Deductions Under Section 123 and Schedule XV: 80C Transition Guide
A practical old-regime deduction guide for taxpayers mapping familiar 80C-style deductions to the new income-tax law references.
With the Income-tax Act, 2025 now in the picture, many taxpayers are navigating a transition that looks deceptively simple on the surface. The investments are the same — ELSS, EPF, life insurance premiums, tuition fees. The deduction logic is familiar. But the legal references have shifted, and filing without checking whether a familiar claim maps correctly to the new Act can create silent errors. This guide helps taxpayers and their advisers work through that mapping exercise for AY 2026-27.
This is an educational readiness note, not a guarantee of any tax outcome. Match every position against the official portal, notified forms, and the taxpayer's own documents.
What the transition changes in practice
The labelling of deductions has moved, but the proof discipline has not. Each deduction is still claim-specific: the taxpayer must confirm regime selection, eligible payment, documentary proof, applicable limit, and the correct schedule before claiming anything.
| Point | Practical meaning |
|---|---|
| 1 | Deduction labels may change, but proof discipline still matters. |
| 2 | Old-regime selection should be compared against the new regime. |
| 3 | Taxpayers should not mix ineligible deductions into a new-regime return. |
Why the timing creates a year-selection problem
AY 2026-27 return work, Tax Year 2026-27 compliance obligations, old notices, and new forms can all land in the same month. Mixing these up — using a Tax Year 2026-27 reference for something that belongs in AY 2026-27 filing — is a common source of errors. A clean file should clearly show the period, the applicable law reference, the portal form used, the payment or return type, and the supporting evidence behind each figure.

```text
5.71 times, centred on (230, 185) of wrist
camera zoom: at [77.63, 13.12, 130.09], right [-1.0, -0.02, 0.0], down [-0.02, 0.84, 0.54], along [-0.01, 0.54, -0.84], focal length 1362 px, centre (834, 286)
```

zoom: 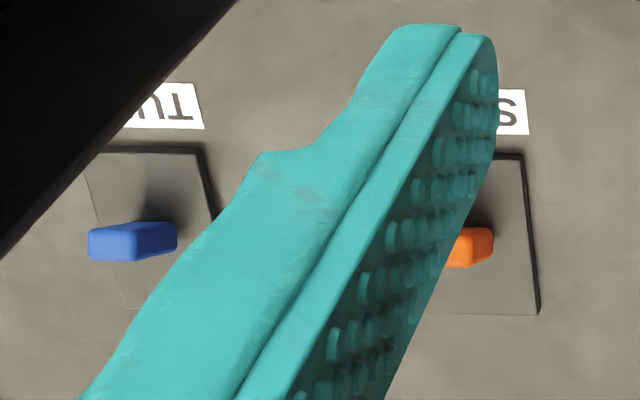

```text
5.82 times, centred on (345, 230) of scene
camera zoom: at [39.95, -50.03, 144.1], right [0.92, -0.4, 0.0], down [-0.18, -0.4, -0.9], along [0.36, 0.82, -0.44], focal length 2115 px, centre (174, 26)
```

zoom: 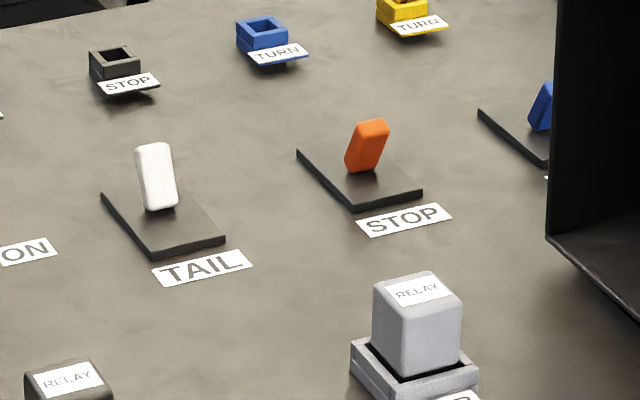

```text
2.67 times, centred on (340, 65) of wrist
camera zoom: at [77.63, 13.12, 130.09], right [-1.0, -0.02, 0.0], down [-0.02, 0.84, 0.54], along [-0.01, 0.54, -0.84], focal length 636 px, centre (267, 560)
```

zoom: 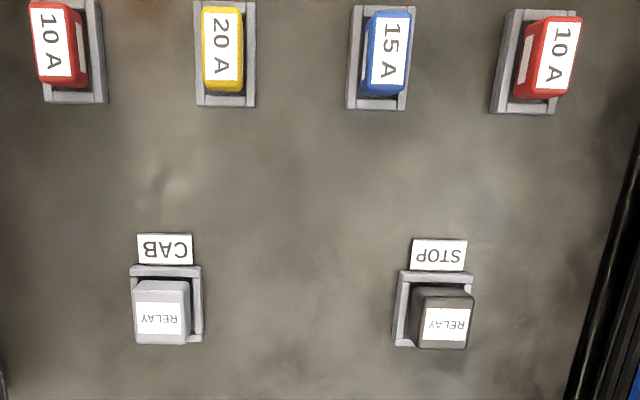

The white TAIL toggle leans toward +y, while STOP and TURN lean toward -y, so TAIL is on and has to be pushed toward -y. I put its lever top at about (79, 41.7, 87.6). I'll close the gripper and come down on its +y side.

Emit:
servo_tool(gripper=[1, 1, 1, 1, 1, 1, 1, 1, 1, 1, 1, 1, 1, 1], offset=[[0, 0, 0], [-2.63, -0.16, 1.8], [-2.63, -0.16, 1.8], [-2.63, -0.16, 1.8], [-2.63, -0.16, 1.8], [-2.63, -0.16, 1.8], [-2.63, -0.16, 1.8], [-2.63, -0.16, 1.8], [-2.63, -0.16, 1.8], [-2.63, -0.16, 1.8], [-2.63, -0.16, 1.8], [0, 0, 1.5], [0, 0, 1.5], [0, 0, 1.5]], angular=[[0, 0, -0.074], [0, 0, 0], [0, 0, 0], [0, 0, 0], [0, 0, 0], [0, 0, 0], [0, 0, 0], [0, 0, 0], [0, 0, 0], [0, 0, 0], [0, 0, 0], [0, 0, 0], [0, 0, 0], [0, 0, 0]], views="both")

Walking through a typical scenario
A taxpayer with ELSS investments, EPF contributions, life insurance premiums, and tuition fee payments faces a straightforward deduction checklist in theory. In practice, the question is whether each of those payments was made during FY 2025-26, whether the proof is in hand, and whether a quick comparison of old-regime versus new-regime tax liability has actually been run. Skipping the comparison before finalising the return is one of the more avoidable mistakes at this stage of filing.
Documents to have ready
- 80C-style proofs: investment statements, EPF passbook, premium receipts, tuition fee receipts
- Health insurance premium receipts for any 80D-type claims
- NPS account statement and employer NPS certificate if applicable
- Regime comparison worksheet showing tax liability under both options
Pre-filing checklist
- Identify whether the deduction review affects AY 2026-27 filing, Tax Year 2026-27 compliance, or both.
- Read the official source for each deduction and confirm it maps to your income head, taxpayer type, and filing dates.
- Collect source records, computation notes, challans, statements, and declarations before filing or making any payment.
- Check whether the position affects the ITR form, schedule, tax payment, TDS/TCS, or disclosure route.
- Preserve the final return, acknowledgement, e-verification confirmation, and supporting working papers in one folder.
Official references
| Reference | Link |
|---|---|
| Income Tax Department - Income-tax Act, 2025 PDF | Open source |
| Income Tax Department - Budget 2025 income tax FAQs | Open source |
| Income Tax Department - New Act transition FAQs | Open source |
Errors to watch for
- Citing an old form number or section reference without verifying whether it still applies under the Income-tax Act, 2025.
- Mixing AY 2026-27 filing records with Tax Year 2026-27 payment or TDS records in the same computation.
- Accepting a headline slab or rebate figure without running the full computation.
- Filing or paying before reconciling AIS, Form 26AS, challans, books, and certificates.
- Not keeping a note of the official source and the computation logic behind each decision.
How MyeCA can help
MyeCA helps taxpayers and businesses organise records, compare filing routes, prepare document checklists, review tax-credit mismatches, and judge when a CA-led review makes sense before filing or responding to a notice.
Before you submit
Confirm the year. Read the official source for each deduction. Collect supporting records. Write a short computation note. Verify the return or payment route. Save the acknowledgement once submitted. That sequence, run carefully, removes most of the risk in a transition-year return.